**PAGE EXTRACT:**
== == ==
Game of Thrones: A Firestorm of Over-the-Top Marketing


A scene from #x201c;Game of Thrones.#x201d;
Reuters/HBO A scene from “Game of Thrones.”

I may have binged my way to tonight’s final episode of “Game of Thrones,” but I’ll be as emotionally vested as the veteran fans are in this final send-off.

No matter how it ends, though, this final season might best be remembered for its firestorm of pre-season marketing, which was more outrageous at times than a gale-force burst of dragon breath blowing apart stone buildings.

Both required tremendous fire power.

For anyone who remembers the pre-season hype, it’s clear the “Game of Thrones” marketing engine is just as creative as the series itself, embracing product promotions and over-the-top activations — interactive brand experiences — to ignite fan loyalty, compel engagement and promote purchases.

A $20 million marketing budget didn’t hurt, either.

The most memorable “GOT” marketing initiatives are pretty clever — once the initial shock wears off.
== == ==
**DATA PROVIDED:**
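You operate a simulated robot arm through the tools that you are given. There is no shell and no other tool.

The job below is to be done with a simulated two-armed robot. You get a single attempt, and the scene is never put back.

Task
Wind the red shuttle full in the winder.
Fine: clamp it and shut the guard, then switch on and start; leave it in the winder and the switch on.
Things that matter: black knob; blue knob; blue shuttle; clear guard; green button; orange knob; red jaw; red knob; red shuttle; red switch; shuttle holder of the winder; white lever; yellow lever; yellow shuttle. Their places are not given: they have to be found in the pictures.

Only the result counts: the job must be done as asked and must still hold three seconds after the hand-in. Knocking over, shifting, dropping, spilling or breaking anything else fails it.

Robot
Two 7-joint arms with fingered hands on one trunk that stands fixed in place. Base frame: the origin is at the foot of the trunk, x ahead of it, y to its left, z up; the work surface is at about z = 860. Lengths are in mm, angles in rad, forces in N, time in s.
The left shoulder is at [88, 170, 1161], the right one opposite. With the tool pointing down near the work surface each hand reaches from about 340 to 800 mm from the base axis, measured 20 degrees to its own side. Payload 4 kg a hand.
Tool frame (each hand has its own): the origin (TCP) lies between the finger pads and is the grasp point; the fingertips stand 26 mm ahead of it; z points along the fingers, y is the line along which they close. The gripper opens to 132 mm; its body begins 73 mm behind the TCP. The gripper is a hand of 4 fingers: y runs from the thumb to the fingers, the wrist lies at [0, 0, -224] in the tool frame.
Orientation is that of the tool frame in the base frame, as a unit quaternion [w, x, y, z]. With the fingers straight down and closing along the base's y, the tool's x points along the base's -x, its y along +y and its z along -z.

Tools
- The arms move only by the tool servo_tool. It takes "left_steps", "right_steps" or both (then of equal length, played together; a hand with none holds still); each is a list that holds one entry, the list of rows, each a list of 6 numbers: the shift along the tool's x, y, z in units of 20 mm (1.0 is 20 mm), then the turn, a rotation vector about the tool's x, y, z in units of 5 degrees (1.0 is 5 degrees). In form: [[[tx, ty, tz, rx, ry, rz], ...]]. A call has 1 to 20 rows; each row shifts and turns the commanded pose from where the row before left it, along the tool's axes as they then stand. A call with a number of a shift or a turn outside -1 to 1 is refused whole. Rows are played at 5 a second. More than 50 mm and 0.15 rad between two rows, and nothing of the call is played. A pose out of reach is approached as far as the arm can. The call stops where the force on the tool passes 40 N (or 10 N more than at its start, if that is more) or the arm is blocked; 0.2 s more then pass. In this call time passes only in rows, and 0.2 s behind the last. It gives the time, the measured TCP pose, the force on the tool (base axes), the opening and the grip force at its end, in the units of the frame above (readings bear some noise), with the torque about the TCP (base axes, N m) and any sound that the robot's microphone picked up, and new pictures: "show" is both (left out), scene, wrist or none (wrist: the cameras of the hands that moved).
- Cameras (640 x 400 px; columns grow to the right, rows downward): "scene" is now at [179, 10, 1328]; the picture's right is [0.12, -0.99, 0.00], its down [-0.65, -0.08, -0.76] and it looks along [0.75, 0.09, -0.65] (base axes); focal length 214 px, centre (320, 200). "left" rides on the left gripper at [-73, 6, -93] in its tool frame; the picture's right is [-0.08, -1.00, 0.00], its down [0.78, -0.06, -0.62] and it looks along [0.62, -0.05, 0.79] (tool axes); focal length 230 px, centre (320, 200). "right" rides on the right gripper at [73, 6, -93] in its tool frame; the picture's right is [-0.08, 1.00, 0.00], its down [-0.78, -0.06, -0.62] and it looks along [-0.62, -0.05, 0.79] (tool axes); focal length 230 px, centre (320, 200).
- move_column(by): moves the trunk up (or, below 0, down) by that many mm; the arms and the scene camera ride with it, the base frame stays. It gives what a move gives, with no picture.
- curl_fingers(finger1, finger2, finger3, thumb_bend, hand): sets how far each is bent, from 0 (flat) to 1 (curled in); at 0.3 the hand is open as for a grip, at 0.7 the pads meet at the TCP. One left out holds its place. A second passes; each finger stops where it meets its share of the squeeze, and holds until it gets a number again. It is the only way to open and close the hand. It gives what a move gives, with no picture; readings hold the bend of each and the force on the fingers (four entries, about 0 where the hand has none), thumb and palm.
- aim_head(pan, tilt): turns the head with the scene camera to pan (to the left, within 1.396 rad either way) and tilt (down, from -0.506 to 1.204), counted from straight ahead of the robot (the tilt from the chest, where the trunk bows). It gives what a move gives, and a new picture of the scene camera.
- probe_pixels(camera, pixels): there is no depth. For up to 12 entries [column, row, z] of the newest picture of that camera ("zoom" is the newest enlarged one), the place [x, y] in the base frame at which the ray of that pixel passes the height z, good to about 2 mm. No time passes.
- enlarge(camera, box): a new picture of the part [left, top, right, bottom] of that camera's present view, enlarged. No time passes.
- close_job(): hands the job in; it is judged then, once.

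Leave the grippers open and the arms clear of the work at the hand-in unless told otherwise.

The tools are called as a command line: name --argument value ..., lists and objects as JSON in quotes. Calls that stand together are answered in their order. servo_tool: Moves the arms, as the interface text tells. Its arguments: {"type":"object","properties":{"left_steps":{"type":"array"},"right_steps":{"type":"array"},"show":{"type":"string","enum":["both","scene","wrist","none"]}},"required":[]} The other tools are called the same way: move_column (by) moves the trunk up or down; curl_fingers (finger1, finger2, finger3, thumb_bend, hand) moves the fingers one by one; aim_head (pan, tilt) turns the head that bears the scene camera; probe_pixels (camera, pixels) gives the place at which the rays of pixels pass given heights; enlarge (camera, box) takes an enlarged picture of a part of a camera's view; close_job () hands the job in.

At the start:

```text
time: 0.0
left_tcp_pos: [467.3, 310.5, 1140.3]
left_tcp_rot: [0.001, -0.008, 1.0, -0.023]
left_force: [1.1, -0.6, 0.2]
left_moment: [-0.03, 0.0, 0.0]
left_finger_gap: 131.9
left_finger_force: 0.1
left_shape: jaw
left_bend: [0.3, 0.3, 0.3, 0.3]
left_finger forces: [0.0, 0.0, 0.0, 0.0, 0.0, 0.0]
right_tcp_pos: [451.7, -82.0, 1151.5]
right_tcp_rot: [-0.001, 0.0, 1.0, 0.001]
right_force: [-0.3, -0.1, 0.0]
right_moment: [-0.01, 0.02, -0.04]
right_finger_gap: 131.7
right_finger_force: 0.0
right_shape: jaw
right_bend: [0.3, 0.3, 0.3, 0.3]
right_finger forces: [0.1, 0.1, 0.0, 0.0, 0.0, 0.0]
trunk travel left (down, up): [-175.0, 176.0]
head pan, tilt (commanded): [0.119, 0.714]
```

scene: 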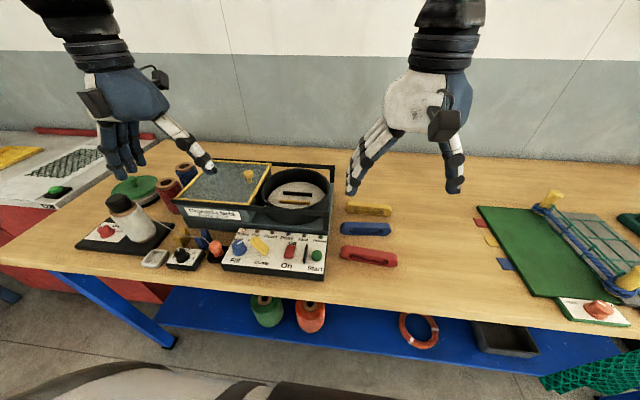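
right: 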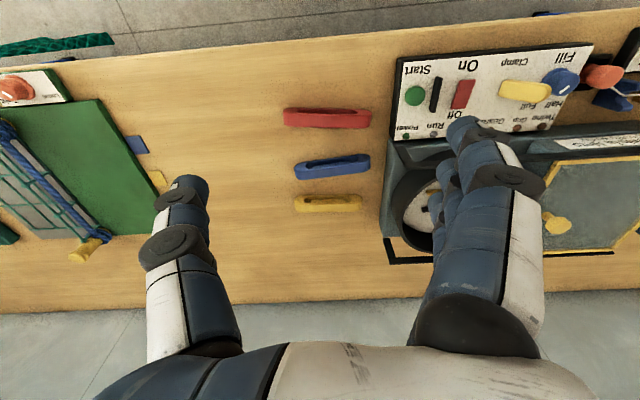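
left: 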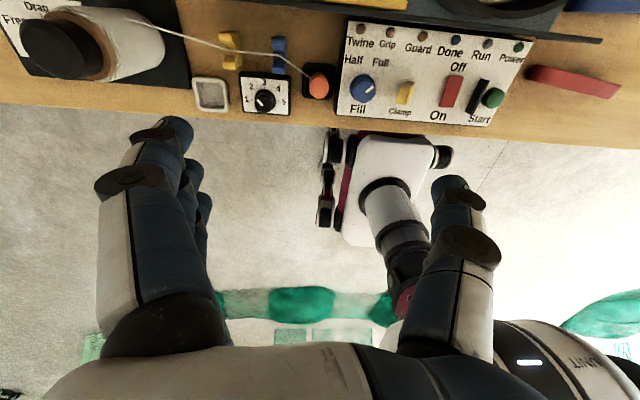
== == ==
**PROBLEM TO SOLVE:** Write out the page extract from "A $20 million" to "shock wears off.", both included.

**WORKED ANSWER:**
A $20 million marketing budget didn’t hurt, either.

The most memorable “GOT” marketing initiatives are pretty clever — once the initial shock wears off.